INFORMATION PROVIDED:

....

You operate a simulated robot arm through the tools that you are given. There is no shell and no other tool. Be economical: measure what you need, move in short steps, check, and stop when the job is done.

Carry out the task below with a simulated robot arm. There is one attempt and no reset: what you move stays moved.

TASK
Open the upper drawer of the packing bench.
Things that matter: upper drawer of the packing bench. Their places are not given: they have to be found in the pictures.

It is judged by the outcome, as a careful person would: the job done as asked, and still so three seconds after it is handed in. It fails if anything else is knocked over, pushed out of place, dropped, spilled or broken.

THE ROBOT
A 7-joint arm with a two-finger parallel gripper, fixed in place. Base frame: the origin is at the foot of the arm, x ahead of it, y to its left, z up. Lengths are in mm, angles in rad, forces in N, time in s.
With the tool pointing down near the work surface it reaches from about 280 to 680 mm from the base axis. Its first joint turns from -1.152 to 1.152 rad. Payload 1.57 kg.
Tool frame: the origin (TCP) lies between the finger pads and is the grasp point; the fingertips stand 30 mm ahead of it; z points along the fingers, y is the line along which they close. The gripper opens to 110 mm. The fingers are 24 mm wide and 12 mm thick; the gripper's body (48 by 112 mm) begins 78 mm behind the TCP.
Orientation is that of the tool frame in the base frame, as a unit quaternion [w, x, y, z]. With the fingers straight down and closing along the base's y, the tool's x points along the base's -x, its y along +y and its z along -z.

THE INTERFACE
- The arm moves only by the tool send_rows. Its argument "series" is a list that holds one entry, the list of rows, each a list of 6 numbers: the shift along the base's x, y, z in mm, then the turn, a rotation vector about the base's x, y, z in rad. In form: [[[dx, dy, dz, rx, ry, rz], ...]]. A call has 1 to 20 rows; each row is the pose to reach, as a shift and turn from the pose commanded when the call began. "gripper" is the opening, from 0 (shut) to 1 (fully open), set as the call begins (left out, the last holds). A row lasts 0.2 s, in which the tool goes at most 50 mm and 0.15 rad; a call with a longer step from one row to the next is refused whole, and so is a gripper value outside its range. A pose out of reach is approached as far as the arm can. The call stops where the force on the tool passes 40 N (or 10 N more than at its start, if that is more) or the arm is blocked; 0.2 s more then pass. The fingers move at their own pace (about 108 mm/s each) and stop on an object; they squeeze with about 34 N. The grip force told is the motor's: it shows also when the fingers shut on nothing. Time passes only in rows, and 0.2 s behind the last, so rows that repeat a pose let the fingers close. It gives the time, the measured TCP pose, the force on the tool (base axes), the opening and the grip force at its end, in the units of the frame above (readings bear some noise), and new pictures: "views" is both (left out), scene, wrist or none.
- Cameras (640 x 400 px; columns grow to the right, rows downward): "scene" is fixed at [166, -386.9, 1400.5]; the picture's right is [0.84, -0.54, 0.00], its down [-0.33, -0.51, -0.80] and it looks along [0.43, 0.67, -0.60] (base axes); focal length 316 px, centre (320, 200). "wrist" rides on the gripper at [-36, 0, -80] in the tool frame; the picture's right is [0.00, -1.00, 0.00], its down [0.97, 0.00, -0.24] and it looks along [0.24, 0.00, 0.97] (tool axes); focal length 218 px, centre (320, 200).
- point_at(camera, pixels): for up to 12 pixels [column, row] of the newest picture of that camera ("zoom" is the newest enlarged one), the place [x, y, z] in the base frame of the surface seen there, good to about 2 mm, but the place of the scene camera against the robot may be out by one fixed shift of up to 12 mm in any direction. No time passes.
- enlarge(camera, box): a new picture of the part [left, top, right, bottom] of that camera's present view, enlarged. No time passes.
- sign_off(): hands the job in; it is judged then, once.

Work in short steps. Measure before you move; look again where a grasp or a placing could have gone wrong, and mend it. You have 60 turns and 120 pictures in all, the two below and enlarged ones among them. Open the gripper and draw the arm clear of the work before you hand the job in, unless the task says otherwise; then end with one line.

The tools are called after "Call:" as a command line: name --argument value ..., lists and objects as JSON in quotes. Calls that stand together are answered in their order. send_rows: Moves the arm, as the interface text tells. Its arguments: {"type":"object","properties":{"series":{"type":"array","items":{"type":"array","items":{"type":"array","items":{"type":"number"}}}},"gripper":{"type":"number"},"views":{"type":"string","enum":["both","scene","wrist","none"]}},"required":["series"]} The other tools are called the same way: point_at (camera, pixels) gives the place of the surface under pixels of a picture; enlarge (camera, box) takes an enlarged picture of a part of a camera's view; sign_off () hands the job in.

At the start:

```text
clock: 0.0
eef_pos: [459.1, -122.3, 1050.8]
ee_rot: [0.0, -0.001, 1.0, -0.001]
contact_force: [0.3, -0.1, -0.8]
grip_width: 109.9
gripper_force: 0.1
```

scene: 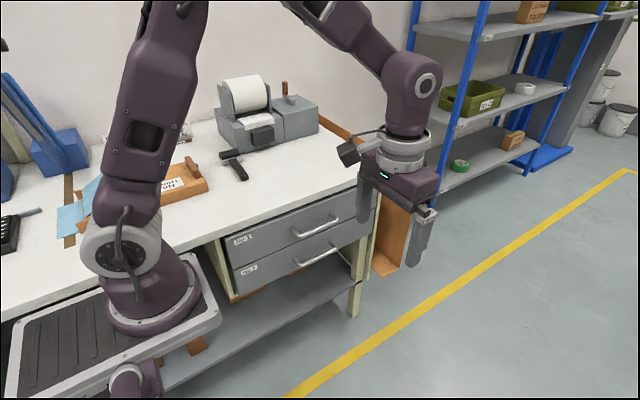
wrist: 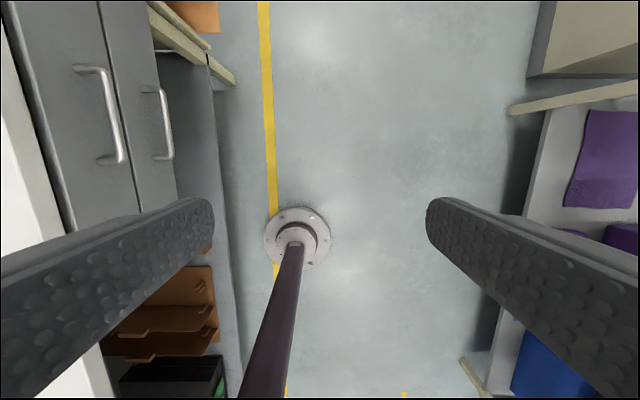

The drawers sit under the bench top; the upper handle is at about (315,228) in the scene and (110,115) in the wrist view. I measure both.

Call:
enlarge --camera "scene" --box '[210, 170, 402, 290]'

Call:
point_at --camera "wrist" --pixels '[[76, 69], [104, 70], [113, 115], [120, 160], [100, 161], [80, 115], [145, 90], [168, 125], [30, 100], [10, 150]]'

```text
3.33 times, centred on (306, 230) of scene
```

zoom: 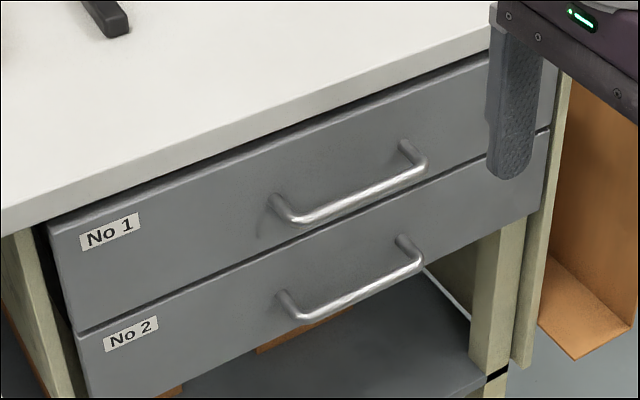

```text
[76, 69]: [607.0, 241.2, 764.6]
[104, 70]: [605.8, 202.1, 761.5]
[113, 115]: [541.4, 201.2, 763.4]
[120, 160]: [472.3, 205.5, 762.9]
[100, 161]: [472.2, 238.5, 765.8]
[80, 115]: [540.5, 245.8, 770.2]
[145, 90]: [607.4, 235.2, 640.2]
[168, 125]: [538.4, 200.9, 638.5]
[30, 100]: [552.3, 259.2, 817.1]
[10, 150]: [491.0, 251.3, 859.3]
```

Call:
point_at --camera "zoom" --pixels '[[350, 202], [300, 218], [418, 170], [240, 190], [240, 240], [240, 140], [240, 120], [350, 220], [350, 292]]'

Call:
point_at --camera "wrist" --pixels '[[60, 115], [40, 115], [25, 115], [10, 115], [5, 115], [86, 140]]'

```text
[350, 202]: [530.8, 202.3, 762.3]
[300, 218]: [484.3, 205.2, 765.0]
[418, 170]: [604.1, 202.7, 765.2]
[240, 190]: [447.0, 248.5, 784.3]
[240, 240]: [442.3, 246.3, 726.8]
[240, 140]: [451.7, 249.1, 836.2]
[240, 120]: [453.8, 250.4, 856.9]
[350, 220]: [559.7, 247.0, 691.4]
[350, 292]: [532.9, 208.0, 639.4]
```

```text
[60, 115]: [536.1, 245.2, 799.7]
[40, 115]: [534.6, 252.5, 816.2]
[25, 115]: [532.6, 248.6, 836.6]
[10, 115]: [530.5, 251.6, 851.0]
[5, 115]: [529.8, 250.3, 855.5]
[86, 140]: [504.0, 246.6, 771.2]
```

....

OBJECTIVE: Except for the pictures, reproduce every line exactly.

TASK SOLUTION:
You operate a simulated robot arm through the tools that you are given. There is no shell and no other tool. Be economical: measure what you need, move in short steps, check, and stop when the job is done.

Carry out the task below with a simulated robot arm. There is one attempt and no reset: what you move stays moved.

TASK
Open the upper drawer of the packing bench.
Things that matter: upper drawer of the packing bench. Their places are not given: they have to be found in the pictures.

It is judged by the outcome, as a careful person would: the job done as asked, and still so three seconds after it is handed in. It fails if anything else is knocked over, pushed out of place, dropped, spilled or broken.

THE ROBOT
A 7-joint arm with a two-finger parallel gripper, fixed in place. Base frame: the origin is at the foot of the arm, x ahead of it, y to its left, z up. Lengths are in mm, angles in rad, forces in N, time in s.
With the tool pointing down near the work surface it reaches from about 280 to 680 mm from the base axis. Its first joint turns from -1.152 to 1.152 rad. Payload 1.57 kg.
Tool frame: the origin (TCP) lies between the finger pads and is the grasp point; the fingertips stand 30 mm ahead of it; z points along the fingers, y is the line along which they close. The gripper opens to 110 mm. The fingers are 24 mm wide and 12 mm thick; the gripper's body (48 by 112 mm) begins 78 mm behind the TCP.
Orientation is that of the tool frame in the base frame, as a unit quaternion [w, x, y, z]. With the fingers straight down and closing along the base's y, the tool's x points along the base's -x, its y along +y and its z along -z.

THE INTERFACE
- The arm moves only by the tool send_rows. Its argument "series" is a list that holds one entry, the list of rows, each a list of 6 numbers: the shift along the base's x, y, z in mm, then the turn, a rotation vector about the base's x, y, z in rad. In form: [[[dx, dy, dz, rx, ry, rz], ...]]. A call has 1 to 20 rows; each row is the pose to reach, as a shift and turn from the pose commanded when the call began. "gripper" is the opening, from 0 (shut) to 1 (fully open), set as the call begins (left out, the last holds). A row lasts 0.2 s, in which the tool goes at most 50 mm and 0.15 rad; a call with a longer step from one row to the next is refused whole, and so is a gripper value outside its range. A pose out of reach is approached as far as the arm can. The call stops where the force on the tool passes 40 N (or 10 N more than at its start, if that is more) or the arm is blocked; 0.2 s more then pass. The fingers move at their own pace (about 108 mm/s each) and stop on an object; they squeeze with about 34 N. The grip force told is the motor's: it shows also when the fingers shut on nothing. Time passes only in rows, and 0.2 s behind the last, so rows that repeat a pose let the fingers close. It gives the time, the measured TCP pose, the force on the tool (base axes), the opening and the grip force at its end, in the units of the frame above (readings bear some noise), and new pictures: "views" is both (left out), scene, wrist or none.
- Cameras (640 x 400 px; columns grow to the right, rows downward): "scene" is fixed at [166, -386.9, 1400.5]; the picture's right is [0.84, -0.54, 0.00], its down [-0.33, -0.51, -0.80] and it looks along [0.43, 0.67, -0.60] (base axes); focal length 316 px, centre (320, 200). "wrist" rides on the gripper at [-36, 0, -80] in the tool frame; the picture's right is [0.00, -1.00, 0.00], its down [0.97, 0.00, -0.24] and it looks along [0.24, 0.00, 0.97] (tool axes); focal length 218 px, centre (320, 200).
- point_at(camera, pixels): for up to 12 pixels [column, row] of the newest picture of that camera ("zoom" is the newest enlarged one), the place [x, y, z] in the base frame of the surface seen there, good to about 2 mm, but the place of the scene camera against the robot may be out by one fixed shift of up to 12 mm in any direction. No time passes.
- enlarge(camera, box): a new picture of the part [left, top, right, bottom] of that camera's present view, enlarged. No time passes.
- sign_off(): hands the job in; it is judged then, once.

Work in short steps. Measure before you move; look again where a grasp or a placing could have gone wrong, and mend it. You have 60 turns and 120 pictures in all, the two below and enlarged ones among them. Open the gripper and draw the arm clear of the work before you hand the job in, unless the task says otherwise; then end with one line.

The tools are called after "Call:" as a command line: name --argument value ..., lists and objects as JSON in quotes. Calls that stand together are answered in their order. send_rows: Moves the arm, as the interface text tells. Its arguments: {"type":"object","properties":{"series":{"type":"array","items":{"type":"array","items":{"type":"array","items":{"type":"number"}}}},"gripper":{"type":"number"},"views":{"type":"string","enum":["both","scene","wrist","none"]}},"required":["series"]} The other tools are called the same way: point_at (camera, pixels) gives the place of the surface under pixels of a picture; enlarge (camera, box) takes an enlarged picture of a part of a camera's view; sign_off () hands the job in.

At the start:

```text
clock: 0.0
eef_pos: [459.1, -122.3, 1050.8]
ee_rot: [0.0, -0.001, 1.0, -0.001]
contact_force: [0.3, -0.1, -0.8]
grip_width: 109.9
gripper_force: 0.1
```

scene: 
wrist: 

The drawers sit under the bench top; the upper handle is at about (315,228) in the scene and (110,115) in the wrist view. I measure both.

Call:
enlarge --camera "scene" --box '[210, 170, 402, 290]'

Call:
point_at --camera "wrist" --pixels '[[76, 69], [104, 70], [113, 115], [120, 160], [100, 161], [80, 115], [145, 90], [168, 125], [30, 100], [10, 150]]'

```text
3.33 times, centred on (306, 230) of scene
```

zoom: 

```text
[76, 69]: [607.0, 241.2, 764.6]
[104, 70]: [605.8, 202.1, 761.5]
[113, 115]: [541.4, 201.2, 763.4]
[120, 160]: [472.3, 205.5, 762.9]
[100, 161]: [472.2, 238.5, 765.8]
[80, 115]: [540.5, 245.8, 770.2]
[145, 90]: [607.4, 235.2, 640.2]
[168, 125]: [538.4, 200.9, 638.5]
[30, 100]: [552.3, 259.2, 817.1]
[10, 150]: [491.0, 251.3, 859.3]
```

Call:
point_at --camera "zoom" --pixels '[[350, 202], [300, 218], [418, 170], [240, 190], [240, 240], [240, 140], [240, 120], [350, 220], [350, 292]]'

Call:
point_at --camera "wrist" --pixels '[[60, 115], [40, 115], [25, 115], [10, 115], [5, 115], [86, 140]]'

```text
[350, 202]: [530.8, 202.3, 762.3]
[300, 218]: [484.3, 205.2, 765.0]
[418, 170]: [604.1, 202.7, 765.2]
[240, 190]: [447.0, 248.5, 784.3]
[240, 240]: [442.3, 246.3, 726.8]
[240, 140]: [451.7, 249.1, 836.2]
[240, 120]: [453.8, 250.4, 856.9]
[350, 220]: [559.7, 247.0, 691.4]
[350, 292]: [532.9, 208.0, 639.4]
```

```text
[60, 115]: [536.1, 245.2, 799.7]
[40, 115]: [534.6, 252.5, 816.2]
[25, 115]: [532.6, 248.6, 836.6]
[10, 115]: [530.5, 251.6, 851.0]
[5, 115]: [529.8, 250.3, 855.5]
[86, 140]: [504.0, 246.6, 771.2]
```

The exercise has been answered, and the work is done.